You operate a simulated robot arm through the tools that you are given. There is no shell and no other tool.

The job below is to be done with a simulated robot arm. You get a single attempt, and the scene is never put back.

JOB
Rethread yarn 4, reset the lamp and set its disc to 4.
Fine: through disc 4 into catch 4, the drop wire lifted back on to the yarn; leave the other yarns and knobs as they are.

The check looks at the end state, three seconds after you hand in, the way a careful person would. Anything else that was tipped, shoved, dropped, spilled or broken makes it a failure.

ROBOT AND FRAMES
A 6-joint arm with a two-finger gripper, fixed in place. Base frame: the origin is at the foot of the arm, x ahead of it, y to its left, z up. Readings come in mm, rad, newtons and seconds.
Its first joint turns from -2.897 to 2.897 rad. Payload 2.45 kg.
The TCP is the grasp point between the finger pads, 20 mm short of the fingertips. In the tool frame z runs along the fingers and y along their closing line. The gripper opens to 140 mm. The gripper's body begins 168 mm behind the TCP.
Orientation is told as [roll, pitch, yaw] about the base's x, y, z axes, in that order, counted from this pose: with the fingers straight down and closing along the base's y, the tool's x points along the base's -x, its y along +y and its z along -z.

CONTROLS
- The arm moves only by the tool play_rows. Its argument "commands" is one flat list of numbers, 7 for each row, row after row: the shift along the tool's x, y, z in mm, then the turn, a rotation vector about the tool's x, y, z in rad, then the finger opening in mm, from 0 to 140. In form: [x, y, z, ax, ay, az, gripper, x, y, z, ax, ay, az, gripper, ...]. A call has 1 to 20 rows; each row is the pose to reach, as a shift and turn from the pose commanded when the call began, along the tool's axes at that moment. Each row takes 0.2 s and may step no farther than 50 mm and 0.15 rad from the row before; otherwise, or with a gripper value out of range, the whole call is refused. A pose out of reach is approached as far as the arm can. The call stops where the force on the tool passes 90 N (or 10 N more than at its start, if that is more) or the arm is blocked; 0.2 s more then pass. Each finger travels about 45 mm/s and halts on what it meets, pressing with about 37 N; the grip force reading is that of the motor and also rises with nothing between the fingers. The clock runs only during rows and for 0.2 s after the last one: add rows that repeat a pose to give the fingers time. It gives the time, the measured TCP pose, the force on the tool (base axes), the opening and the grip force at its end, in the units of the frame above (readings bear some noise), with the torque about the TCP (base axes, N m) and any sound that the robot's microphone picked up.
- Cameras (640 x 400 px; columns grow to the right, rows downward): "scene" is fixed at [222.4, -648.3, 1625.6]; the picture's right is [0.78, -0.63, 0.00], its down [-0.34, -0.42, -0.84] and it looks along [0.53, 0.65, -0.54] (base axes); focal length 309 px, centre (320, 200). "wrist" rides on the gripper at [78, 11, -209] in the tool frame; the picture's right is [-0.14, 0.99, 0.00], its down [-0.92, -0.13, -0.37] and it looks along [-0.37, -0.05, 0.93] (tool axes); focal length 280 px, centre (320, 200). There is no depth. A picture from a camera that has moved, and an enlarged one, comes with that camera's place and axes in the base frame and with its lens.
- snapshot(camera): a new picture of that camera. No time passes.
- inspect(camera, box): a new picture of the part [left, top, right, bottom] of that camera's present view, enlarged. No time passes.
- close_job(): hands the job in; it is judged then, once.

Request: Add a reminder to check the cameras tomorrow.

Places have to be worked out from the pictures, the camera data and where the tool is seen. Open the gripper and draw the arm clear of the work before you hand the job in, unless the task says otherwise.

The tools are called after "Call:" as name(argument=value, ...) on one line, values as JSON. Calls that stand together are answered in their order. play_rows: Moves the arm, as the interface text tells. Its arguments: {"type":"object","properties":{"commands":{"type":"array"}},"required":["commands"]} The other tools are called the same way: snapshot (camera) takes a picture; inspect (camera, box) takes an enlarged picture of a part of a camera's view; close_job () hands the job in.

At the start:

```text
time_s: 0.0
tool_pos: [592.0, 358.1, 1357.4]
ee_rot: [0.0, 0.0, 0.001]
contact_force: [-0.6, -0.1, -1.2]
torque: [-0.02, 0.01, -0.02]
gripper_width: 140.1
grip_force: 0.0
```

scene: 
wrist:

[Stated problem]: Copy only this span: the line that contains "- close_job(): hands", the last line, and every line between them.

[Response]:
- close_job(): hands the job in; it is judged then, once.

Request: Add a reminder to check the cameras tomorrow.

Places have to be worked out from the pictures, the camera data and where the tool is seen. Open the gripper and draw the arm clear of the work before you hand the job in, unless the task says otherwise.

The tools are called after "Call:" as name(argument=value, ...) on one line, values as JSON. Calls that stand together are answered in their order. play_rows: Moves the arm, as the interface text tells. Its arguments: {"type":"object","properties":{"commands":{"type":"array"}},"required":["commands"]} The other tools are called the same way: snapshot (camera) takes a picture; inspect (camera, box) takes an enlarged picture of a part of a camera's view; close_job () hands the job in.

At the start:

```text
time_s: 0.0
tool_pos: [592.0, 358.1, 1357.4]
ee_rot: [0.0, 0.0, 0.001]
contact_force: [-0.6, -0.1, -1.2]
torque: [-0.02, 0.01, -0.02]
gripper_width: 140.1
grip_force: 0.0
```

scene: 
wrist:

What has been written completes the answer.